The picture I post every year:
(Start of rant) I have to say I don’t get the selfie craze. It seems to me that lots of people are going to look at their pictures when they get back home and say, “There’s me in front of the Eiffel Tower; there’s me in front of the Mona Lisa; there’s me in front something - don’t know what; there’s me at a café; there’s me at dinner the first night; there’s me at breakfast the next day; there’s me on some bridge across the Seine, there’s me in front of something else - don’t know what…“ ad infinitum, ad nauseum.
I know this is nothing new, but we saw thousands of people taking pictures of themselves in front of something actually interesting. Ugh. I know I’m old fashioned about this stuff (notice how many pictures on this blog have Laurie and/or me in them), but sheesh, that a person has a picture of something means they were there; is it necessary to prove it by including themselves? (End of rant)
Maybe worse, though: I saw a woman in the Decorative Arts exhibit who walked into each room, stopped long enough to take a picture and then moved to the next room, where she repeated the process. She is going to get home and have hundreds of pictures of things she could have actually seen at the Louvre.
Musée Nissam de Camondo
Continuing our Old Rooms Week, we went to the Musée Nissim de Camondo the next day. This home was built in the early 1900s by Comte Moïse Camondo to house and display his best-in-the-world collection of late 1700s furnishings. He inherited a house in the rather fashionable Monceau district of Paris, tore it down completely, and then designed and built a huge, beautiful home very much as if it had been built at the end of the 18th century. He loved that time, and dedicated his life to building this remarkable collection. Here are two rooms (full disclosure: I swiped the first two pictures from the museum’s website; photographs were not allowed, though I snuck a couple in the kitchen).

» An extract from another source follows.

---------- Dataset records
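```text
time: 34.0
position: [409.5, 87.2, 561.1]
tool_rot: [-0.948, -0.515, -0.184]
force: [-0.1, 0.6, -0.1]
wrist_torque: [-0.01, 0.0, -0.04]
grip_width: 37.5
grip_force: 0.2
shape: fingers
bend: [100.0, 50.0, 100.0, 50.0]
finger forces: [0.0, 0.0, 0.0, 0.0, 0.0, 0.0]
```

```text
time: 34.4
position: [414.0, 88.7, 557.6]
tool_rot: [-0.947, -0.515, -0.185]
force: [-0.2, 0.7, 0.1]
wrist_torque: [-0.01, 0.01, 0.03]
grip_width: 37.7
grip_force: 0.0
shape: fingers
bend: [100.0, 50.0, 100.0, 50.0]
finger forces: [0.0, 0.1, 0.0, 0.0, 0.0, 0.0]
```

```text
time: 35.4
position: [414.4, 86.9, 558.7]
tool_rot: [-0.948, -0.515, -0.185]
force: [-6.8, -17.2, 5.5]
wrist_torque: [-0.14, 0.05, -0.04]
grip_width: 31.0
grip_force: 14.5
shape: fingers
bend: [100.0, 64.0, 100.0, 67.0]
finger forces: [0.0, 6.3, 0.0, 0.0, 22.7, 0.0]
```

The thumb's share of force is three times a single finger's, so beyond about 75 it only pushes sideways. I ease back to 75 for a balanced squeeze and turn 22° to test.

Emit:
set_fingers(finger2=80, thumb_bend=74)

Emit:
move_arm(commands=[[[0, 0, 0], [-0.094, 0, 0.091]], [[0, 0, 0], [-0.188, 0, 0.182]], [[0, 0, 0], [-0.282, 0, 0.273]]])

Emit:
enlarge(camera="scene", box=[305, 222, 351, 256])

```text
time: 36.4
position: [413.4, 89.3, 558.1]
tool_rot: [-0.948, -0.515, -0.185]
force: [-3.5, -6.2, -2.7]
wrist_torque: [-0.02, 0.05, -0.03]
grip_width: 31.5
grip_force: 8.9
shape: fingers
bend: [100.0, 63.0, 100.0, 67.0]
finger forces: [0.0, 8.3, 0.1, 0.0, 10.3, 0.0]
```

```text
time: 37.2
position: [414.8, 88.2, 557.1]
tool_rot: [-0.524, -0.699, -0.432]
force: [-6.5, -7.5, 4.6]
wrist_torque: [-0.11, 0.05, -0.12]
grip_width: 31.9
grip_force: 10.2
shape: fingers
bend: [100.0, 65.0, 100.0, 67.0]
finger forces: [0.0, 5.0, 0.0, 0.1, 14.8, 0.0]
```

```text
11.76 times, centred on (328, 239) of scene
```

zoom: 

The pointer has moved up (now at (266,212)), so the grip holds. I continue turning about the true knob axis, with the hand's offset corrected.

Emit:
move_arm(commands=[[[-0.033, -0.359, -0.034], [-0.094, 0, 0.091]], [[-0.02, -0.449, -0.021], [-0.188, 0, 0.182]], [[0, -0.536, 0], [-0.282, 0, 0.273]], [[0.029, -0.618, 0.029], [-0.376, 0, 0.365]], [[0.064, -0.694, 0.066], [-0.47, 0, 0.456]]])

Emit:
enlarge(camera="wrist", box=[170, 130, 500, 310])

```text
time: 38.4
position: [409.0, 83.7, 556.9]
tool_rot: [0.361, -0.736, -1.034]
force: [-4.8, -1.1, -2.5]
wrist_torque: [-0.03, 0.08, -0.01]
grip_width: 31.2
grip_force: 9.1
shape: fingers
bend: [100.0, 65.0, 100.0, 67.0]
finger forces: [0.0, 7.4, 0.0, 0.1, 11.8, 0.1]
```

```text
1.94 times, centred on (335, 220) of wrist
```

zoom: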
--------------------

We’re getting ready to do a kitchen remodel when we return, and we got some good ideas:
Sadly, things turned out poorly for Comte de Camondo. He was forty when he married a twenty-year old woman, who gave him a son, Nissim, and a daughter, Beatrice, and then ran off with her horse trainer. When his son was killed in World War I, Moïse pretty much retired from life. He died in 1935, giving the house and his collection to France, which has maintained it since. Maybe it’s good that he died before the war, because his daughter, son-in-law and two grandchildren disappeared into Auschwitz and died there.
We’ve wanted to visit the Musée Nissim de Camodo for quite a while and I’m glad we finally got it together to do so. If you have a couple hours in Paris that you’d like to do something low-key, I recommend this place. It’s an amazing look into a beautiful past.
One Last Church
There are a million churches in Paris it seems, and many are beautiful and all, we think, worth a look-see. The last thing we did was to peek into Eglise Saint Etienne du Mont, which is in the Latin Quarter. Now this church has some unusual features: the ancient tombstone of St. Genevieve, patronne saint of Paris; a bent nave (really, see the picture below), but what is most interesting is that it has the last and only jubé (“rood screen” in English) in Paris.
The jubé separates the parish congregation from the priests during a Mass. Why they needed to be separated I don’t know, nor did the revolutionaries who tore them down during the French Revolution. Somehow the one at St. Etienne du Mont survived, and it is beautiful.
For you, Margaret: said to be the most beautiful organ in Paris, and who are we to argue with that?
The curved nave:
I’ve got a few favorite churches in Paris, and St. Etienne du Mont joins them.